Zum Handlungsmodell des Homo Oeconomicus zählen in grundsätzlicher Hinsicht folgende Elemente: das Individualprinzip, das Prinzip der Problemorientierung, das Prinzip der Trennung zwischen Präferenzen und Restriktionen, das Rationalitätsprinzip, das Prinzip der Nicht-Einzelfall-Betrachtung, das Prinzip des methodologischen Individualismus. Im einzelnen:

Das Individualprinzip definiert ein Individuum, das selbstinteressiert handelt. Es verfolgt mit jeder seiner Handlungen seine eigenen Ziele, die als gegeben hinzunehmen sind und deren Reflexion reine Privatsache ist. Der Homo Oeconomicus hat ganz allgemein gesprochen Präferenzen, also individuell bestimmte Nutzenvorstellungen, die durch andere auf ihre Nutzenfunktion nicht bewertet werden können. Mögliche Problemlösungen sind nur vor dem Hintergrund dieser gegebenen Präferenzen zu bewerten.

Schwierig wird das Handlungsmodell des Menschen in wirtschaftlichen Zusammenhängen, wenn er vor Probleme gestellt wird oder sich in einer problematischen Situation sieht. Der Homo Oeconomicus ist problemorientiert, will Probleme lösen, d.h. seine Entscheidungen sind abhängig davon, ob ein für ihn relevantes Problem überhaupt existiert und er sowohl die Präferenzen wie die Handlungs- bzw. Entscheidungsalternativen kennt und richtig zuordnen kann. Das darf grundsätzlich bezweifelt werden.

Diese Zuordnung von Präferenzen, man kann auch einfach sagen von seinem Wünschen und den jeweils bestehenden Bedingungen außerhalb seiner selbst, ist keine notwendige Bedingung. Vielmehr besteht dieses Handlungsmodell aus den so gegebenen Wünschen und externen Handlungsfeldern, auch Restriktionen genannt.



Anmerkungen:

1 Ausspruch vom ehemaligen Bundeskanzler Helmut Schidt.

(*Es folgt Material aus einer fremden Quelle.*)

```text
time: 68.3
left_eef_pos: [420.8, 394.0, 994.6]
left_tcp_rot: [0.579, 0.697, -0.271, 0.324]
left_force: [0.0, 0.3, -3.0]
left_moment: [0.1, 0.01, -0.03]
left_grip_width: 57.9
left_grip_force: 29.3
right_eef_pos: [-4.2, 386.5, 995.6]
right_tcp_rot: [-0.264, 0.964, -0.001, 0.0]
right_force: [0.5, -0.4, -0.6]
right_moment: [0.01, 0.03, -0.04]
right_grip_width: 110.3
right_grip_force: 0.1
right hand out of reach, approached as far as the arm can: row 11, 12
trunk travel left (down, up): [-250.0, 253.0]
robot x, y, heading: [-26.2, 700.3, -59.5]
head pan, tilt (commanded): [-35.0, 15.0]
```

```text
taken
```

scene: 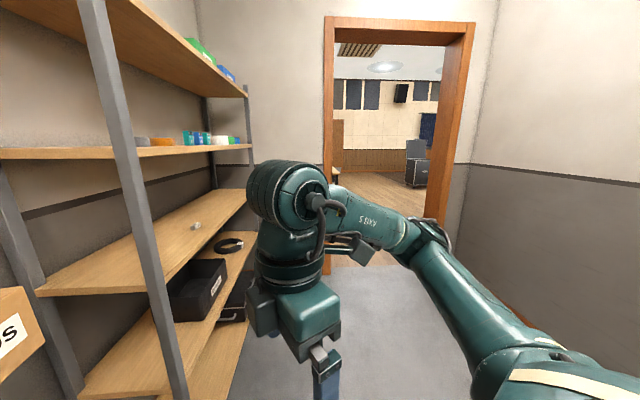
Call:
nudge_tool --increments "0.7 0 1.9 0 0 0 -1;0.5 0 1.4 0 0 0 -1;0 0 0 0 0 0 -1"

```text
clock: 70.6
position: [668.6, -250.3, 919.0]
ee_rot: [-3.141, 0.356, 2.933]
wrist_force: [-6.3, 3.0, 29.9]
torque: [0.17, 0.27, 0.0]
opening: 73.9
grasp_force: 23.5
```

2 Phillips, Alban W.: The Relation Between Unemployment and the Rate of Change of Money Wage Rates in the United Kingdom, 1861–1957. In: Economica. Band 25, Nr. 100, 1958, S. 283–299

3 Samuelson, P. A. and Solow, R. M. (1960), Analytical Aspects of Anti-Inflation Policy, American Economic Review 50(2), 177–194. Discussed German translation: ‘Analytische Aspekte einer Anti-Inflations-Politik’ (excerpt of pages 185–194) in: E. Nowotny (ed.), Löhne, Preise und Beschäftigung – Die Phillips-Kurve und ihre Alternativen, 197–207, Frankfurt am Main: Athenäum Fischer Taschenbuch Verlag GmbH & Co. Translated by Herbert Pönisch. Siehe dazu auch: Schwarzer, J. A. (2013), Samuelson and Solow on the Phillips Curve and the ‘Menu of Choice’: A Retrospective, Œconomia, 3(3): 359–389.

4 Zur Annahme rationaler Erwartungen, siehe neben Robert E. Lucas auch Thomas Sargent, Robert J. Barro und Neil Wallace.

5 Bei nicht-börsennotierten Unternehmen ersetzen wir die Renditeerwartungen der Kapitalgeber durch jene unternehmerische Erwartungen bezüglich Altersversorgung und zukünftigen Lebensstandard.

6 Wir differenzieren die Kapitalkosten hier, weil wir ungern von Humankapital sprechen.

7 Homo oeconomicus [ˈhɔmoː ɔe̯kɔˈnɔmɪkʊs] (lateinisch hŏmō oeconomicus ‚Wirtschaftsmensch‘), auch rationaler Agent, ist in der Wirtschaftswissenschaft und Spieltheorie das theoretische Modell eines Nutzenmaximierers zur Beschreibung menschlichen Handelns.

8 Auf der Grundlage der Verhaltensökonomie wird der Homo oeconomicus in vielen mikro- und makroökonomischen Analysen in seiner Form als zeitkonsistenter Erwartungsnutzenmaximierer benutzt.